The Boys in the Bubble

Photo Source Clinton Steeds | CC BY 2.0

Dr. Christine Blasey Ford’s testimony on Thursday was brave, emotional, heroic, inspiring. She shared her truth and bared her soul in front of old white men who didn’t even have the guts to talk to her directly.

Brett Kavanaugh, on the other hand, was mad-sad. It’s that emotion white people sometimes have when they can’t believe they’re being wronged, see themselves as the victim, get red in the face and are lashing out. Think early John McEnroe.

That he can speak like that and still be taken seriously speaks to an immense privilege that he’s had all his life. “Hard work” alone did not get him into Yale; we now know he had a grandfather who was an alumnus.

I grew up with people like Brett Kavanaugh. Elite DC all-boys private schools, whether Georgetown Prep or Saint Albans (where I attended from 1985-1994), have much in common.

While I took pride in attending, “STA” as a kid, 24 years later, I view things (myself, race, gender) through a different lens. If you teach 10 year-olds that they are “the best and the brightest,” there’s a danger they’ll forever believe it.

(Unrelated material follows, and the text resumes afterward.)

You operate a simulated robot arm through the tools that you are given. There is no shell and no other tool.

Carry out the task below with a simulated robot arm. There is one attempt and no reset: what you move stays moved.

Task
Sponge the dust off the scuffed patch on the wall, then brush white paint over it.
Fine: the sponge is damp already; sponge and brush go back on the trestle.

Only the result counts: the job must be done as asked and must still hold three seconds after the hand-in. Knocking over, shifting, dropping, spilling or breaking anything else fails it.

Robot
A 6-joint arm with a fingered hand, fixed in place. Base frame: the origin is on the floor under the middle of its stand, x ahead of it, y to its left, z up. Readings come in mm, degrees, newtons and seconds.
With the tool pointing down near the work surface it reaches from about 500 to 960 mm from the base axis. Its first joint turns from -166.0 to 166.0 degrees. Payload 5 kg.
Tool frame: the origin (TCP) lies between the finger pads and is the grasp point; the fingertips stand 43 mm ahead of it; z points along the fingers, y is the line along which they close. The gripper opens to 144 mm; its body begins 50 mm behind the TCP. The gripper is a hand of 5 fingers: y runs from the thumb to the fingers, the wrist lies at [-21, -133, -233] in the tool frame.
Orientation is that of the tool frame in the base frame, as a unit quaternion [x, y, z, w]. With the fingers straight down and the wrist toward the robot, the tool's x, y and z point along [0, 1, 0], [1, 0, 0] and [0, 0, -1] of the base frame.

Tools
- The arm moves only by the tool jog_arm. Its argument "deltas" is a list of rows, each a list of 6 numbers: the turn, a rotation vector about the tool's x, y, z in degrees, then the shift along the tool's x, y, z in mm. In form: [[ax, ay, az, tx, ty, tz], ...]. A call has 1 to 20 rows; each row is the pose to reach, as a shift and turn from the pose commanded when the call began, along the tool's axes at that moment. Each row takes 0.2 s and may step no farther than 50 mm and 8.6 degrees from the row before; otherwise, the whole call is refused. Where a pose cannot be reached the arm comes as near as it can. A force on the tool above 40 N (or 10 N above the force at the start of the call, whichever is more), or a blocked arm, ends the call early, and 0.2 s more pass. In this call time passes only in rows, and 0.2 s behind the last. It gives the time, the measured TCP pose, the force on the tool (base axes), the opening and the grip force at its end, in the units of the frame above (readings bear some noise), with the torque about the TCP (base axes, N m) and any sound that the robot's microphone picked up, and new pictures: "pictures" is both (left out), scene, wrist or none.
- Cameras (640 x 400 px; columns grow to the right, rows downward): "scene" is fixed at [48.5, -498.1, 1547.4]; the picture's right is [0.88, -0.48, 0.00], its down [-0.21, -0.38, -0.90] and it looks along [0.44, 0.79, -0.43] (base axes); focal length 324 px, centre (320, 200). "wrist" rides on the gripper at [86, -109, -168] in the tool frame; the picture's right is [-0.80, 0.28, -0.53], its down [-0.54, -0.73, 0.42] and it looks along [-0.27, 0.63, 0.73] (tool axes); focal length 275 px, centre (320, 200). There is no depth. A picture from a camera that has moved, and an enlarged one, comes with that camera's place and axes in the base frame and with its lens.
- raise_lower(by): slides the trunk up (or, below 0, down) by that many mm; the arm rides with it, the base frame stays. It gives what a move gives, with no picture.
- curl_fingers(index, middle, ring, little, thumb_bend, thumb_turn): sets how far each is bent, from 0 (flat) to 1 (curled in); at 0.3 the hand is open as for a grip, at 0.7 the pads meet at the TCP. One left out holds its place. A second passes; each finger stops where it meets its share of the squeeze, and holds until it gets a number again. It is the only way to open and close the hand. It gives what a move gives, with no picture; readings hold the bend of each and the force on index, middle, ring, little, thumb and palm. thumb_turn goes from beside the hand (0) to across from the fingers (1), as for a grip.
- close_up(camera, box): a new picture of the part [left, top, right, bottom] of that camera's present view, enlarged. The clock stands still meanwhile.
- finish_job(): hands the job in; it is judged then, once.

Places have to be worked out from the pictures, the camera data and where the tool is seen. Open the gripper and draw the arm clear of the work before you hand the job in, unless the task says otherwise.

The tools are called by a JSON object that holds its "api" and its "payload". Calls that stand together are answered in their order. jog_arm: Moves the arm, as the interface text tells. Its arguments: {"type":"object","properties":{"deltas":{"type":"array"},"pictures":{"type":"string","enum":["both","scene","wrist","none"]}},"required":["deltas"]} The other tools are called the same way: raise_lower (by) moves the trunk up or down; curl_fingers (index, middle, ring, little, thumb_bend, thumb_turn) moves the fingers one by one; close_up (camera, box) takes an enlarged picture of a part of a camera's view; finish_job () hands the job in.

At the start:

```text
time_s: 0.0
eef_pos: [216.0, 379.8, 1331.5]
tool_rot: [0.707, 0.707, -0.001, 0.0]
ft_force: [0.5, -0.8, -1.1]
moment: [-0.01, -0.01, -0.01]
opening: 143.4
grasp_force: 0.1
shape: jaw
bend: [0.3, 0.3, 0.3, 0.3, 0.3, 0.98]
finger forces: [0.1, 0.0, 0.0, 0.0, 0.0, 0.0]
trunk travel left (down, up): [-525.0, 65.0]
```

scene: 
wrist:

Saint Albans boys have been taught that they are exceptional, which too often means unaccountable. They will be bailed out again and again if they crash their BMW, cheat on a test, or get a girl pregnant. The vast majority have whiteness, a network of influential parents and school institutional power, invested and complicit. Success is virtually guaranteed, for it has already been bought and paid for. It is extraordinary power, this exclusive, lifelong fraternity.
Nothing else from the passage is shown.